▶ [Information supplied]
"""
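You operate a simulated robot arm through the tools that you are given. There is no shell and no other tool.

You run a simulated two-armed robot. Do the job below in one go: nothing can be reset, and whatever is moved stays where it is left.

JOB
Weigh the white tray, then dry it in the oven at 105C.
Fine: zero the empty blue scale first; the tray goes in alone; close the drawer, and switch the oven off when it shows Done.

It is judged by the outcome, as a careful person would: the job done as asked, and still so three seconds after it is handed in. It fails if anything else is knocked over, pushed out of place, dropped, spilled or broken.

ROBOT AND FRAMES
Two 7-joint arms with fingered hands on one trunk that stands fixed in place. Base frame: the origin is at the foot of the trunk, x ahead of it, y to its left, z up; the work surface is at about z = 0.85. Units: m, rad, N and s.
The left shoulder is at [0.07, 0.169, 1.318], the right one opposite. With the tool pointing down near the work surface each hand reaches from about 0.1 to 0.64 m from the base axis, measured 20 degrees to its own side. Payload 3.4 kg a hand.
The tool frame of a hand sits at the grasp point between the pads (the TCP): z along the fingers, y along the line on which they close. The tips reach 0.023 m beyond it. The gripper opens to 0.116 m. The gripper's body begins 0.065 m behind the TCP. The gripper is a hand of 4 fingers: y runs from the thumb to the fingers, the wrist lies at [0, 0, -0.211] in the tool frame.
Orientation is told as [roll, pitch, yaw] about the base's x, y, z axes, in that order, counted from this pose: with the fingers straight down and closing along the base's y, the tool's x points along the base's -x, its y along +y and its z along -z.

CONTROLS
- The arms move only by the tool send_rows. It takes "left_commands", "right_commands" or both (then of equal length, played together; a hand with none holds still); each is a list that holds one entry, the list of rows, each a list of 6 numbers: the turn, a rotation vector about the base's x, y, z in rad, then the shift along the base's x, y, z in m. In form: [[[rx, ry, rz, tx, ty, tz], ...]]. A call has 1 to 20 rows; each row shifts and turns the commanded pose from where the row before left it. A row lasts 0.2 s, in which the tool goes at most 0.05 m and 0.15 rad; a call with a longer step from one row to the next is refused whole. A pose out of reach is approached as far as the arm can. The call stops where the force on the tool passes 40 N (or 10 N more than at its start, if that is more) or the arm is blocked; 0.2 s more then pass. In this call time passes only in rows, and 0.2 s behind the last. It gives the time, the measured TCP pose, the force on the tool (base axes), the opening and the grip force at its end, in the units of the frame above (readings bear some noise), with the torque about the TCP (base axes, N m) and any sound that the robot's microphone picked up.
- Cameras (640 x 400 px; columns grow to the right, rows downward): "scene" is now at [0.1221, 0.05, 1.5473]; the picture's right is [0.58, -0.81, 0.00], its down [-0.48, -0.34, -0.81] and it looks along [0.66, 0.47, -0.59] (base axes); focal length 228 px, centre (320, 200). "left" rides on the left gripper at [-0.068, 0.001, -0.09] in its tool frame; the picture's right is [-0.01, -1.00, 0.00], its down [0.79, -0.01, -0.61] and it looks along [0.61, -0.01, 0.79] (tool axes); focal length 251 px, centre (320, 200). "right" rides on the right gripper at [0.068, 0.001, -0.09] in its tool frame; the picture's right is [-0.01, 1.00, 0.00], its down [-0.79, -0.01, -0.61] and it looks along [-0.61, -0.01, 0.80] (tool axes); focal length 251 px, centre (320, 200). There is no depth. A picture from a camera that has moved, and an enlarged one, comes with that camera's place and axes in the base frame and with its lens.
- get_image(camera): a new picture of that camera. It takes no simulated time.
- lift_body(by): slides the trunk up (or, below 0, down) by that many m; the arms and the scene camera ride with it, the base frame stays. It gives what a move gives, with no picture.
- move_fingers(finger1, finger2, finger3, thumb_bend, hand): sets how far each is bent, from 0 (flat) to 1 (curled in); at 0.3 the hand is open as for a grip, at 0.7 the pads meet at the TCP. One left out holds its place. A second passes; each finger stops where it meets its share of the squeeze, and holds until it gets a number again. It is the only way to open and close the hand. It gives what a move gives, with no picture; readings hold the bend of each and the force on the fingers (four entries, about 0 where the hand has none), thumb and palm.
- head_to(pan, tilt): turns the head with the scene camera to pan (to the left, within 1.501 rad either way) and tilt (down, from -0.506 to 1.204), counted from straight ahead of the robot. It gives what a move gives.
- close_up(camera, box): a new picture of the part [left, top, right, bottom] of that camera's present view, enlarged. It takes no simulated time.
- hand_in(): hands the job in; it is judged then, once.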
"""
▶ [The exercise]
Continue the document text from where it stops.

▶ [Document text]
"""
Scream Loudly Love

Despite the title, most of the time I find it hard to do. So here’s a playlist instead, of songs I listened to in junior high when I had a crush on a senior who played a yellow guitar in a band for 2 years. Haha. Enjoy.

The Nightmare Before Christmas

Christmas is my favorite holiday and time of the year. When I was little I used to admire the Christmas tree decorations that my mom kept in one of the drawers of our dining room, though we never put up a Christmas tree at home. Even my first singing experience onstage was for a Christmas celebration at school.

When I think about Christmas, family comes first into mind. My mom’s side of the family, whose members are scattered all over the world and every couple of years or so make the effort to gather and celebrate together. Every year it grows, with additions of spouses and children. My late husband was one of the additions.

Speaking of additions, I was one of them, too, for his family. On Christmas day, after church, we used to pay a visit to his aunt’s–his dad’s eldest sister–house to meet everyone from his dad’s side of the family. Then afterwards we would travel halfway around Jakarta to visit his mom’s family house. His parents separated when he was six, hence the arrangement.

Not long after our daughter was born, my husband’s dad passed away in his hometown in North Sulawesi. He never had the chance to see his grand-daughter. My husband was devastated because not only did they lose communication during the time his dad fled to his hometown, leaving his wife and daughter behind, which made the bad news worse, but also because the cause of death was suspected from his drinking habit, which then caused internal bleeding that eventually killed him. My husband flew there to have his dad buried. I stayed in Jakarta with my daughter because it was impossible to bring her along if I went too. We kept going to his aunt’s house every Christmas that followed. Except that we no longer saw his dad there.
"""
▶ [Response below]
Just when we were beginning to get used to it, another lightning struck. One day my husband called me from work with shocking news: his mom was arrested and detained at a police station. He heard it from his half-brother (his mom’s son with his step-father), who thought he had to tell my husband despite the protests from his mom’s sisters. It brought him down even more than the death of his dad. Especially when eventually she was proven guilty and put behind bars. One time he said to me, “My dad died because of alcohol. My mom’s in jail for selling drugs. What does that make me?” I was crushed when I heard him saying that but I knew he must’ve been more crushed than I was, and the sad thing was neither I nor he could do anything about it. They brought it upon themselves.

My husband never said that we were not to say it to anyone else. Subconsciously I think we knew who to tell and who’s not. Of course we told my parents. But that’s it. We chose not to tell my extended family. If they asked we just said she was unavailable, like out-of-town unavailable. We were also careful not to let our housemaid know about it, since we could not control what she’s going to say to the neighbours, however seemingly unnecessary. It was more like we were protecting my parents, actually.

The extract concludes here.